INTERN REPORT FROM REBECCA PETERS

Time for another intern report:

“This summer I served as the editorial intern at Storyburgh, a not-for-profit online publication that writes the underreported story. Each week, our team, which included both supervisors, a visual intern and a marketing intern, met twice to discuss leads, pitches, stories, community engagement events and current social justice issues. During these meetings, we noticed immediately that the underreported story is always changing. Two years ago, news outlets rarely reported on police brutality. Two months ago, “white supremacy” did not appear on the New York Times front page. Further, we realized that context made all of these issues relevant. It matters which group is protesting and which group is counter-protesting. Earlier this week, Kathie Lee Gifford said she wishes newspapers would stop printing subject’s ages when their age isn’t germane. Every subject’s race, age, gender identity, sexuality, religion and socio-economic status matters.
Before this internship, I wrote as though I had considered every variable.

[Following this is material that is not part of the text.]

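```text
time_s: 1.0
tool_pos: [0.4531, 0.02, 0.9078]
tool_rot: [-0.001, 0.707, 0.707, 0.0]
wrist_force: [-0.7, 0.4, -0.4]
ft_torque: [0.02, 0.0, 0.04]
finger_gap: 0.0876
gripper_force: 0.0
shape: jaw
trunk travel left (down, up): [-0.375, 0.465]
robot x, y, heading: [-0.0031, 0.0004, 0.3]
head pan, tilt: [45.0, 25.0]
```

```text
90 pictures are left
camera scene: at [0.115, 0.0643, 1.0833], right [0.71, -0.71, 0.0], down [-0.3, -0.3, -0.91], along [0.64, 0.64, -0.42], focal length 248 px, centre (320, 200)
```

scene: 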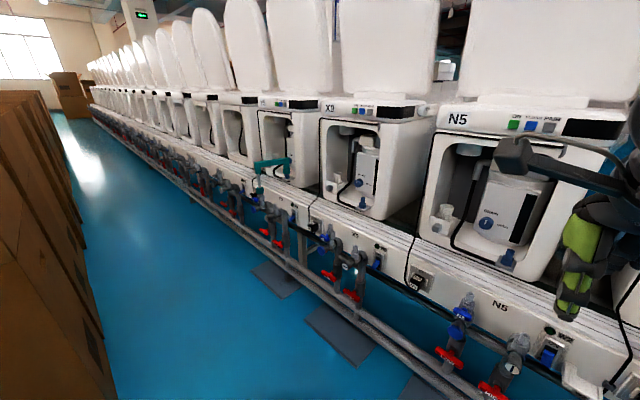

After this summer, I know I never could again write in such a way. But I learned that including as many of these as possible, giving the full, factual and historical context to any issue in a short and simple manner allows the reader, or as I like to call them, the student, to learn that much more. Writing in any capacity gives others the ability to learn. Your support, for which I am ever grateful, allowed me to not only teach others, but to teach myself, that one more interview, one more question, and ultimately one more chance, can truly change one person’s world for the better.
Thank you endlessly for the chance to make a difference. It is my only goal in life to leave every person with new knowledge, encouragement or positive sentiment. Through this internship and with your support, I met many who see the greater purpose of writing. I met a woman who chose to write about her husband’s infidelity, allowing her to emotionally manage her life in a much healthier way than she had chosen before. I met a person who chose poetry as their escape from bullying, and who courageously read these poems back to their bullies. I met a man who received a college education, wrote famous novels and plays, and decided to share his love for reading, and chess, with his community. Each of these people, as well as both of you, have inspired me deeply to give back to those who give to me, especially those who give blindly to strangers.
I carry with me from this summer notebooks of interviews, pitches and leads that I will continue pursuing into the school year. Thanks to your support for allowing me to accept this internship, I have been asked to stay on the team and help Storyburgh better amplify the human experience. I look forward to uncovering more of Pittsburgh’s hidden stories and sharing them with the world.”

Good luck to Rebecca in her future endeavors.